I am a huge fan of experimental aviation. The Glasair III first caught my eye as the coolest of the bunch, and even though I can afford (and need) something a little bigger, I'd still love to find a good Sonerai IIL project and finish it out and fly it a little. I have purchased and assembled Vans practice kits, bought, started and sold Wittman Tailwind plans, and still have a dream of acquiring a Vans RV-8 project (as an aside, if you have a completed tail kit and a mostly completed fuselage or wing kit, please email me). I may have bought a Citabria instead of a kit plane, but my heart still lies with finishing an old Lancair 320 and flying it around the world.

I'm also inspired by the tinkerers. John Dyke's Dyke Delta or some one-off design and actually flew it is amazing to me. As a historian by training, I would never presume to have the engineering know-how even to modify an existing design for a six-cylinder over a four cylinder, for example. I certainly would not attempt a clean-sheet design.

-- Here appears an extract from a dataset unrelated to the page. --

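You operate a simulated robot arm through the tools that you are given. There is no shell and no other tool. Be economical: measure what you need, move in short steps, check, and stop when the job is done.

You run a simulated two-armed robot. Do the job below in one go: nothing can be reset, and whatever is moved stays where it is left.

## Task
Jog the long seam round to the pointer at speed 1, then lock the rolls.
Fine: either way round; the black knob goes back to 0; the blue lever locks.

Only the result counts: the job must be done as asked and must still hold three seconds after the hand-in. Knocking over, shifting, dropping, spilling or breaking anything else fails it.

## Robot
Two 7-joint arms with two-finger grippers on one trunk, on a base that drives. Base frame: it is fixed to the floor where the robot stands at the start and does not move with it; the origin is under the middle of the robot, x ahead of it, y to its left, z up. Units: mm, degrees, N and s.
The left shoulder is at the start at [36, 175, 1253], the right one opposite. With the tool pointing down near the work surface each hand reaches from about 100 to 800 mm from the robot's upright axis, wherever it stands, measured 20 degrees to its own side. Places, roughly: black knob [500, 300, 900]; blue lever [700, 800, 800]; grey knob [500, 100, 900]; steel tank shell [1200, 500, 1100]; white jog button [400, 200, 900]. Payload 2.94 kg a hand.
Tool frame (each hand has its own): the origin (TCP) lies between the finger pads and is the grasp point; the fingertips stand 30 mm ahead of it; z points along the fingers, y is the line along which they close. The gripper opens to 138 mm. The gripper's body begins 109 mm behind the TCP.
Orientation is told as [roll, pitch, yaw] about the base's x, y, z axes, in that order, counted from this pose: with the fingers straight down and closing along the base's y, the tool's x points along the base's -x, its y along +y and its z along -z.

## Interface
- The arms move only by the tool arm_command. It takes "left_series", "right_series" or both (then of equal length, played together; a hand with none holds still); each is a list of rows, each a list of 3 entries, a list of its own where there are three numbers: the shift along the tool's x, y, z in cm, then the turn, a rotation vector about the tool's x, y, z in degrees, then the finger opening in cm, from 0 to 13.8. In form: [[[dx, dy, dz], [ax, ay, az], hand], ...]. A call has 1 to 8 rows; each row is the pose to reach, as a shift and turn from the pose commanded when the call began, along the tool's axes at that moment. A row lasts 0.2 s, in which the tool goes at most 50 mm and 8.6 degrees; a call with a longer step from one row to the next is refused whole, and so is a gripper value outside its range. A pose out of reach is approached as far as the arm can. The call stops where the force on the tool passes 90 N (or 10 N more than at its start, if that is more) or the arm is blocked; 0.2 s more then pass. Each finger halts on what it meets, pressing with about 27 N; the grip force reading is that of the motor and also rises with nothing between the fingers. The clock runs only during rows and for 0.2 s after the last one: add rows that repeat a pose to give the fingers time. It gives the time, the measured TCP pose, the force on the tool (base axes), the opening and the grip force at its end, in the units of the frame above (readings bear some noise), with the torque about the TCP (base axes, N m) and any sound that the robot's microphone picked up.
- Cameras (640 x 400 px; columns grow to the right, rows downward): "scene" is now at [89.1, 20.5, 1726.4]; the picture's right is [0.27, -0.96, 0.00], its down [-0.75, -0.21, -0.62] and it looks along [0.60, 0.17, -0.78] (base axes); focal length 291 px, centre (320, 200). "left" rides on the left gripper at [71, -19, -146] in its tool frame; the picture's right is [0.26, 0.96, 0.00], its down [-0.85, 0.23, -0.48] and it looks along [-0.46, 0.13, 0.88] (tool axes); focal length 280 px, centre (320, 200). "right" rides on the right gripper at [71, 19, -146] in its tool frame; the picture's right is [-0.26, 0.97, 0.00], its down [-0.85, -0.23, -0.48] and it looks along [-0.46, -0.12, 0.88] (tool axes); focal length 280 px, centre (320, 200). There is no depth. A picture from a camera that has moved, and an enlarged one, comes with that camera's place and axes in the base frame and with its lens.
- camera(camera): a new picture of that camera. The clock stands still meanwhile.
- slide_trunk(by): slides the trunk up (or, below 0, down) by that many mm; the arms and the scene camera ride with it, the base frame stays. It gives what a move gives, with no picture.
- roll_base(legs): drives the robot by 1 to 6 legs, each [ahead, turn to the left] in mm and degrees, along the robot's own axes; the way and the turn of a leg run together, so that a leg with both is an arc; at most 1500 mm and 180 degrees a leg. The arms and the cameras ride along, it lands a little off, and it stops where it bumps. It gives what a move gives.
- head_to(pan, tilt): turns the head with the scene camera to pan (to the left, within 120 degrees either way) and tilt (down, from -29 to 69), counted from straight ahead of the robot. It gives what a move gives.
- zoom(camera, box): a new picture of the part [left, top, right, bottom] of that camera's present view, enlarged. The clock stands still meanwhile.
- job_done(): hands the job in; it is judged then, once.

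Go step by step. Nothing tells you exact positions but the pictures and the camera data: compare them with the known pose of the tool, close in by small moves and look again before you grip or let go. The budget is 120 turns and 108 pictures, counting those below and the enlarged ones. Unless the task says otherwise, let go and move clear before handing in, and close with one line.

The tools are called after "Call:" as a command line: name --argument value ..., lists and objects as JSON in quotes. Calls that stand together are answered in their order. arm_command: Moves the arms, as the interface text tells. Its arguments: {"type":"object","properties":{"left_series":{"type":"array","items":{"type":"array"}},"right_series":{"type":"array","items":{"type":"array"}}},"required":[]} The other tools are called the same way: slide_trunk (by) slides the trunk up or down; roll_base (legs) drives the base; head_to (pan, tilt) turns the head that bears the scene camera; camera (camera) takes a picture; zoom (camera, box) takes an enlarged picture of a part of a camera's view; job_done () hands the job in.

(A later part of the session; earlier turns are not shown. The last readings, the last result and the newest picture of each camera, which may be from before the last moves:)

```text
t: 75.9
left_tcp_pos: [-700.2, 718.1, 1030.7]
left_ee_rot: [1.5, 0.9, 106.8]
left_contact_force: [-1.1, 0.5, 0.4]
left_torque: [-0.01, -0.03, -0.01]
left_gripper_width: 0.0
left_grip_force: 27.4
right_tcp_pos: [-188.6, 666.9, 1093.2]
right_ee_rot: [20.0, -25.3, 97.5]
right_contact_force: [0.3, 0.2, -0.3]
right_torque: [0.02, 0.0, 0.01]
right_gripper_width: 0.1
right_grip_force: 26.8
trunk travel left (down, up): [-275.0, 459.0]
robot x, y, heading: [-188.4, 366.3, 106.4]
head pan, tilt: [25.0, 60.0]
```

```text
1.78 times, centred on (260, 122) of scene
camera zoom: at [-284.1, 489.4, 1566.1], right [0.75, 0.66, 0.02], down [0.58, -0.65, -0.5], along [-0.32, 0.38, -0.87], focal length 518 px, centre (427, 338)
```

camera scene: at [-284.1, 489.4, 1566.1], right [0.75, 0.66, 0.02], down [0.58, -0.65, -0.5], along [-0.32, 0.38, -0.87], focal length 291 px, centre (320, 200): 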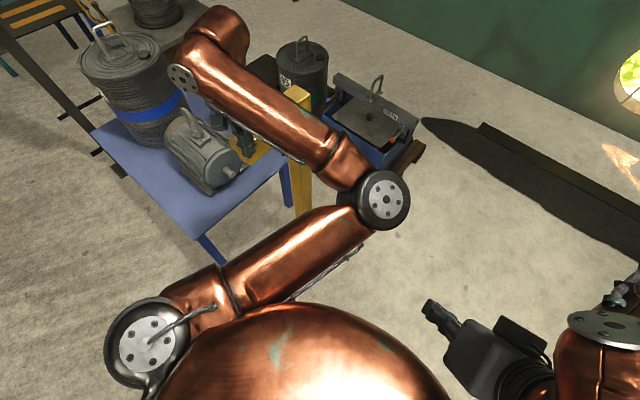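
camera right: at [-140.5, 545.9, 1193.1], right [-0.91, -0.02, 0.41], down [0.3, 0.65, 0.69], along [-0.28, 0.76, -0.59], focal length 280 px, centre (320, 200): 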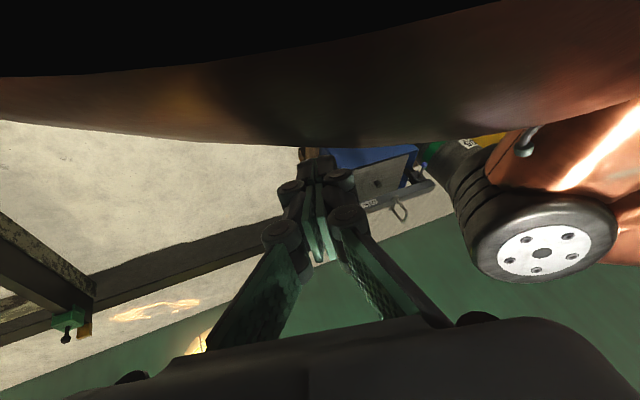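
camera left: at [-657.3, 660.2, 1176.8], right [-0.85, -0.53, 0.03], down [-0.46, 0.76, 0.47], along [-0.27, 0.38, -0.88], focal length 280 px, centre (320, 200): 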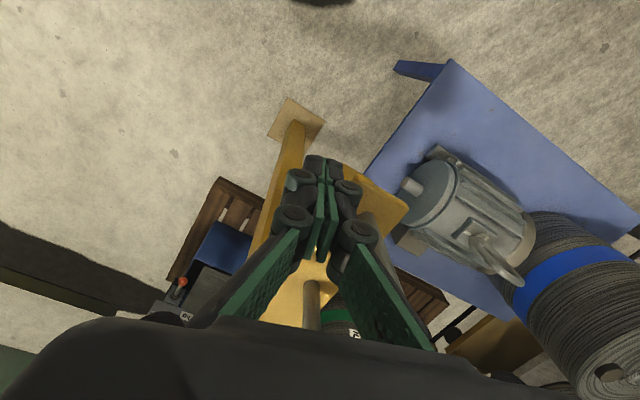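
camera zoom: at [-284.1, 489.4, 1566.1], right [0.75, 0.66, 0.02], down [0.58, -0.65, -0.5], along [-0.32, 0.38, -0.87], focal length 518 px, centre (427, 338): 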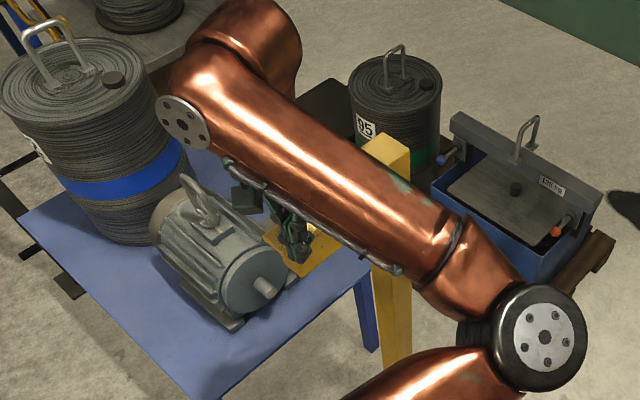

This post is a response to the recent Raptor Aircraft crash and subsequent announcement that the designer, builder, and founder, Peter Mueller, will scrap the original design and instead come out with another clean-sheet, even zanier design.

For the uninitiated, the Raptor was basically a large Velocity built by a guy with a penchant for diesels, with some wild design claims like 230 KIAS on 7 GPH. Right. With a planned 121 gallons of fuel in the massive wings, Mueller claimed reaching Hawaii was a simple weekend trip in his plane. This, as with literally everything else with this airplane, was a lot of empty talk.

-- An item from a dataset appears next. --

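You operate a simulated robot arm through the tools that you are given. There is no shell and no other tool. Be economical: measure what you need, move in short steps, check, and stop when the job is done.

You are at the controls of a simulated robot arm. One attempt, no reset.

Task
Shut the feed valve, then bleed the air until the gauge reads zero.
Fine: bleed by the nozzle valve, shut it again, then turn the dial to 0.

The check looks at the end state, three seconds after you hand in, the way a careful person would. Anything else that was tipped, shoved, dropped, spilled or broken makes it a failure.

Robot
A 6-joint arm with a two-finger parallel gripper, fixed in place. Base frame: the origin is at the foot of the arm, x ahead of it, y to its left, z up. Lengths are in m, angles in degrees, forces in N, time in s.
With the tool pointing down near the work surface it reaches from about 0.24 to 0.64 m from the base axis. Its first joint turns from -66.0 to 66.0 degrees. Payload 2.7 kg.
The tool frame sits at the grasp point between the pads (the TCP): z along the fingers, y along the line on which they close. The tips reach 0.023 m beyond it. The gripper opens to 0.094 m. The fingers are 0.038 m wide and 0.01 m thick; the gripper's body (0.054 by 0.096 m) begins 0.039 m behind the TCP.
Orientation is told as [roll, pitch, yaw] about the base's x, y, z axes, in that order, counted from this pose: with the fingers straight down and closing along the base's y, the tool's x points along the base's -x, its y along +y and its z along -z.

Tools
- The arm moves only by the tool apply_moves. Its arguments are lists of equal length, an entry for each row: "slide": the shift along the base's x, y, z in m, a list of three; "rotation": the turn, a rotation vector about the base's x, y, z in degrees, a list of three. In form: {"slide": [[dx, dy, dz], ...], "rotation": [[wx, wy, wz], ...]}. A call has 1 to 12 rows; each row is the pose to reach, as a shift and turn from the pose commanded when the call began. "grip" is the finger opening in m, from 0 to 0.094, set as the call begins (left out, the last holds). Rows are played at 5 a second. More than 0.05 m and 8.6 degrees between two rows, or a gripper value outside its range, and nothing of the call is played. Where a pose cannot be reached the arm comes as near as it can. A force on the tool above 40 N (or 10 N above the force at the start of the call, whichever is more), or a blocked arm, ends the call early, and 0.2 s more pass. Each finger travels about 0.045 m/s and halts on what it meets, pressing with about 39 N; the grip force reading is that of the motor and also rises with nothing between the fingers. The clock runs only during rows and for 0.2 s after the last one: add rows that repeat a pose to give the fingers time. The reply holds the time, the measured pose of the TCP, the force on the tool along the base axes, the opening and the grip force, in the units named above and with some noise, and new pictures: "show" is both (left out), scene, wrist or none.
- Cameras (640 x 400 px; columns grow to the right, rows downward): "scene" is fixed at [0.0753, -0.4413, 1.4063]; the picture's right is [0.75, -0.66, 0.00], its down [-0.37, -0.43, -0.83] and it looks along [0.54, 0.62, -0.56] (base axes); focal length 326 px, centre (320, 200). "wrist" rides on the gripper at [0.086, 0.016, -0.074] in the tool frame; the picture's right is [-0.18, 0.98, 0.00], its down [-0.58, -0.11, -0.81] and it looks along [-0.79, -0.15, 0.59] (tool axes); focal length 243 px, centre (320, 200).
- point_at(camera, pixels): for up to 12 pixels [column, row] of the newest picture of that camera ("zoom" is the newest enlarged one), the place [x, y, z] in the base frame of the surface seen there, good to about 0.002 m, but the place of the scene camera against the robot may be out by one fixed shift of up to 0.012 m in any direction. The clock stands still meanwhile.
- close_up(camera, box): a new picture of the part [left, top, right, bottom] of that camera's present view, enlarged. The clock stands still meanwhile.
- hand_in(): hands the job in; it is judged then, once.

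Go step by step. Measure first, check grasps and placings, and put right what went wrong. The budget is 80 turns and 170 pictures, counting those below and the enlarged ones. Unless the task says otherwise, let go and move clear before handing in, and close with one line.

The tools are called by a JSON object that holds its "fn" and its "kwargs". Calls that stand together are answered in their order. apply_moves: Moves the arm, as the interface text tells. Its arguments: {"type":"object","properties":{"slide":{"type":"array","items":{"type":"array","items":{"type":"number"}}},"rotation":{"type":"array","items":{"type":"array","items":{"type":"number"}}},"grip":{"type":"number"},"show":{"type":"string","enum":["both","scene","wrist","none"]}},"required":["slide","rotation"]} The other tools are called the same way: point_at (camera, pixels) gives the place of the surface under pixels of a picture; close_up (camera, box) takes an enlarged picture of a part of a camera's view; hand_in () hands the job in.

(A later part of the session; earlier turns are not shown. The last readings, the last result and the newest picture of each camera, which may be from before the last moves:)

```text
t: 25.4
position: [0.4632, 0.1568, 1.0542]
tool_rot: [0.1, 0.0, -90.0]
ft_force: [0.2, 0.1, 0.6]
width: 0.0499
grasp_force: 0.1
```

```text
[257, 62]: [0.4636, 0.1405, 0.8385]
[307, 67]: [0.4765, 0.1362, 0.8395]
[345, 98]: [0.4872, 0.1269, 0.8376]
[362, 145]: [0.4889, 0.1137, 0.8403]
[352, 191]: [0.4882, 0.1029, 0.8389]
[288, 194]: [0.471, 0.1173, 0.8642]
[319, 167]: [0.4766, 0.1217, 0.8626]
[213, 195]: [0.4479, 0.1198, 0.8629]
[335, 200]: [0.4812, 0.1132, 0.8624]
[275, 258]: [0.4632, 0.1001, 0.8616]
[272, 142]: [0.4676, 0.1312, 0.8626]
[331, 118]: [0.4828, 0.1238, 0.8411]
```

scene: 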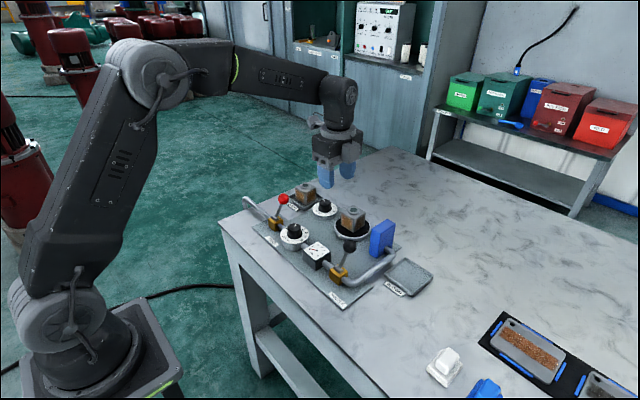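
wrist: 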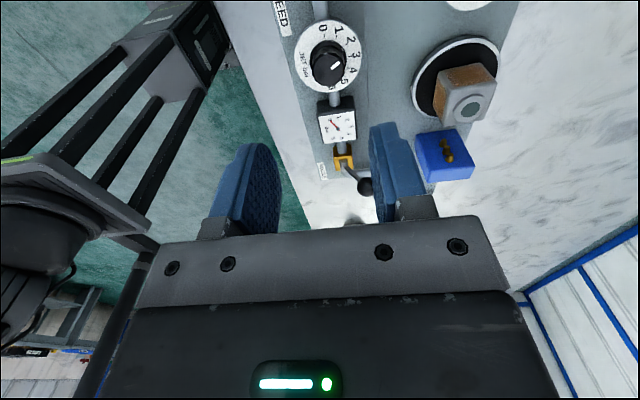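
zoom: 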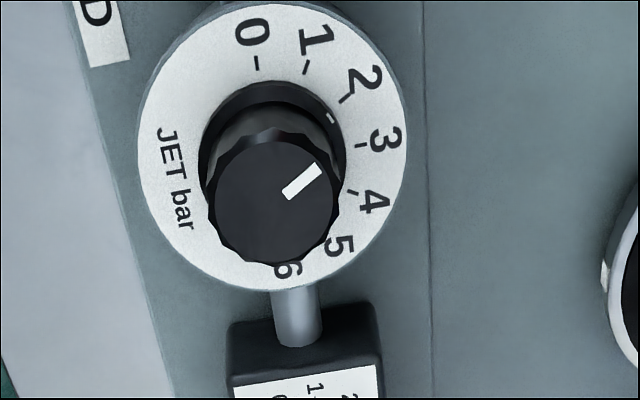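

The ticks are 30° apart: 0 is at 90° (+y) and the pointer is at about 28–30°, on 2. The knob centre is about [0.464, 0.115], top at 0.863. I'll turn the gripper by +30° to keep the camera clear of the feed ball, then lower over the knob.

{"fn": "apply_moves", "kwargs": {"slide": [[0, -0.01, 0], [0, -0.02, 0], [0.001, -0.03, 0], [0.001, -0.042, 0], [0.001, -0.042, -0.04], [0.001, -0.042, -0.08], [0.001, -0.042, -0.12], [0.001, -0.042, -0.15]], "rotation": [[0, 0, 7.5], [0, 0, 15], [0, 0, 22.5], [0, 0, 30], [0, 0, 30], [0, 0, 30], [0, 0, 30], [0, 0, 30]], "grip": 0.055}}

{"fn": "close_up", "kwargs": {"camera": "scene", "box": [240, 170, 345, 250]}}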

The detractors were many, and they saw this coming long before many of us. I was very excited for this design when it first came out, because it was a big 5-seater back when my family had just added a fifth. It looked like a great personal travel machine. I even registered for an account on homebuiltairplanes.com to engage in some discussion about it. My contention then was, it's basically a Velocity, how hard could it be to screw up?

Turns out it could be very easy to screw up. Along the way plenty of people were making note of the design's critical flaws and even Mueller's two test pilots quit, presumably over similar concerns about its airworthiness. For me, I knew the thing was toast when the engine, with its massive turbos and re-drive, weighed in at over eight hundred pounds. That was the watershed moment for me. Lots of car engines with reduction drives are flying happily in airplanes, but goodness, that is just far too heavy to be in an airplane of that size. He was claiming 351 horsepower; for that kind of power Continental offers up a really nice Jet-A burning diesel with 300 horsepower and a two hundred pound weight savings. Or, one could ditch the kerosene idea altogether and slap on a nice TSIO-550, save a couple years of development and build time, and, oh yeah, three hundred pounds. 

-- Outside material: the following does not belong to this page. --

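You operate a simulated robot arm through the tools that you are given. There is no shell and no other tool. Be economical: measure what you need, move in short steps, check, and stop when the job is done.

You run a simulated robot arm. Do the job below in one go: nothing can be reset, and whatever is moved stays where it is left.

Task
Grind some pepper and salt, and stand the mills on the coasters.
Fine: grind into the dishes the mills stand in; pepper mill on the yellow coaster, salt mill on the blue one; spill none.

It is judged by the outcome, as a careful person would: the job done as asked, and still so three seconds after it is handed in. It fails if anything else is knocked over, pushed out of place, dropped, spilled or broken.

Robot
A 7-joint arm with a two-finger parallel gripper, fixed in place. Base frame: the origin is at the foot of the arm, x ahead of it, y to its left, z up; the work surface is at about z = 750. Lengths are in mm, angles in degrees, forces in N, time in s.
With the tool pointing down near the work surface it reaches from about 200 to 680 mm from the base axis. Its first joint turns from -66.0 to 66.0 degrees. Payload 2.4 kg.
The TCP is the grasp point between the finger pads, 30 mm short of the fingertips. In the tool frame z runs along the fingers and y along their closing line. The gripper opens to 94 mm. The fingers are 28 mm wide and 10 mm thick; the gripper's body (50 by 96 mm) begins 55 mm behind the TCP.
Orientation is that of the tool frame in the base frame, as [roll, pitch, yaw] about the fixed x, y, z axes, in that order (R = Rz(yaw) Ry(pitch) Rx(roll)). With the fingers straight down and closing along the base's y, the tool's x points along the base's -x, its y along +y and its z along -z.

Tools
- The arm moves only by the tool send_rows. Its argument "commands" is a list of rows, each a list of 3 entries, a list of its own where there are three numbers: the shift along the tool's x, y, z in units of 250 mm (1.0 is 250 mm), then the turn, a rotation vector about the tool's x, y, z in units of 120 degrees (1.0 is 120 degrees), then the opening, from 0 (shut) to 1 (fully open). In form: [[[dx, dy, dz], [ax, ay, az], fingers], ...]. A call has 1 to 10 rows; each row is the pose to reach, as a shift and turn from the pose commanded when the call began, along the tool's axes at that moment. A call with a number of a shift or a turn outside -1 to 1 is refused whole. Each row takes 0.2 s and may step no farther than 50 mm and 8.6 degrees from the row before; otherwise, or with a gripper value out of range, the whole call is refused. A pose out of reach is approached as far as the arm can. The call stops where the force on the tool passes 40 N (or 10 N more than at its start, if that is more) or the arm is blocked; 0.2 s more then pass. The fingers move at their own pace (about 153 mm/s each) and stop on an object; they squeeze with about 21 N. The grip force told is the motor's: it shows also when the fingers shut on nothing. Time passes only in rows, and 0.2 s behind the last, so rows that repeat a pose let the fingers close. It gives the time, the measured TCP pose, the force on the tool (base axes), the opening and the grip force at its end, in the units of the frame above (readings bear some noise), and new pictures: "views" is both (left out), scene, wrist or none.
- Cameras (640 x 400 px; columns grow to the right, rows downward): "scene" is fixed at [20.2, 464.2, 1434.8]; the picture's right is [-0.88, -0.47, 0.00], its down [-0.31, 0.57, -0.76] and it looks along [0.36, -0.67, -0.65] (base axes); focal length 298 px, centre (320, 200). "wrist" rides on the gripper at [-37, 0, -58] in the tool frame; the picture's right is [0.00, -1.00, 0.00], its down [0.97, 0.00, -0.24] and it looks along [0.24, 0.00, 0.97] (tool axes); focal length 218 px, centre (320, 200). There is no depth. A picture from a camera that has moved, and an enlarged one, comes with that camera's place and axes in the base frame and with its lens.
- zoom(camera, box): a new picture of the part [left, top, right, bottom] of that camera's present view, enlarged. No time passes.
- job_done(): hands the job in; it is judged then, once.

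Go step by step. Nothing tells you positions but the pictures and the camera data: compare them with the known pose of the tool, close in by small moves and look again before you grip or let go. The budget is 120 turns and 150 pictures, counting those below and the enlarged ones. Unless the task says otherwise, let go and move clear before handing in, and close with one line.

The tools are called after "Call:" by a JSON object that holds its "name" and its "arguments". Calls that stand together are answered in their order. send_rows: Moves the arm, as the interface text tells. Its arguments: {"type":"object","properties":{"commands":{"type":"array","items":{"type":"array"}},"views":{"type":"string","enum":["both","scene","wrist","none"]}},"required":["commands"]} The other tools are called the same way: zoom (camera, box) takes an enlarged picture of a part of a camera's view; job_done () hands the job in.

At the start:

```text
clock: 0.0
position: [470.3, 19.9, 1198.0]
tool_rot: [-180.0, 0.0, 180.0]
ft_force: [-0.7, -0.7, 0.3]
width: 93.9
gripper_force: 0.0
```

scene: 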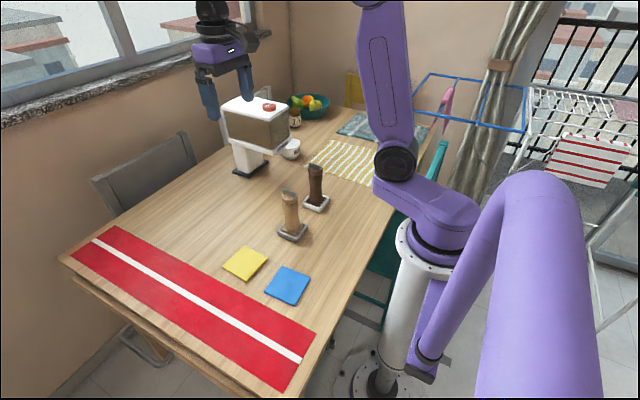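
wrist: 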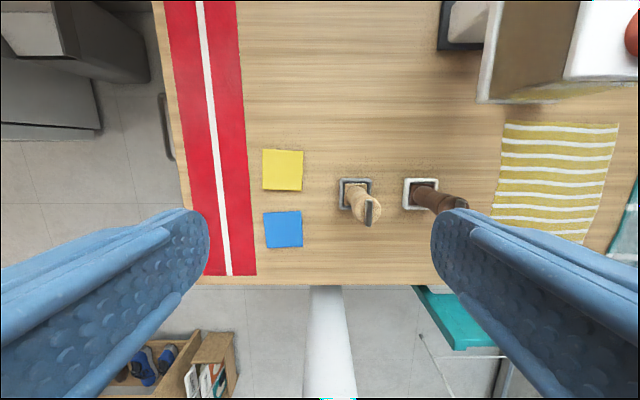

The testing was also puzzling, and displayed Mueller's ignorance on many issues. I even wrote to him once after several taxi videos straight where he was fussing over the difference between the groundspeed readout on his handheld GPS and the IAS readout on his Garmin G3X. I honestly don't think he knew the difference.

Having never taken it much over 4000' MSL in testing, the baffling decision to fly almost coast-to-coast at one freaking thousand feet AGL in a twin-turbo monster is either indicative of a problem that he shouldn't have been flying with, or simply poor ADM. In an airplane that was supposed to cruise in pressurized comfort in the flight levels on 7 GPH, this is a sad whimper of an ending for this airplane. He is lucky to have come out alive.

I wish this wasn't just another dump-on-Peter-Mueller diatribe. Plenty have done that in videos and comments. In fact, there was something about his tenacity that I admired the whole way through. I am that kind of person--when someone says you'll never pull this off, my answer is usually "watch me." Even a really smart friend of mine invested in both the deposit and the very expensive jump-the-line investment "opportunity." He is an A&P with a lot of experience with composites. He was confident this thing would work, as were many others. I didn't have the heart to ask him much about it after the Raptor's flight testing began.

But people like me must face facts at various times, however. Some saw this coming for a long time, even if Peter never did. As usual, I am slower to make a judgement (or to catch on at all). I am sad to say that the final answer is in: a good idea has turned really, really bad.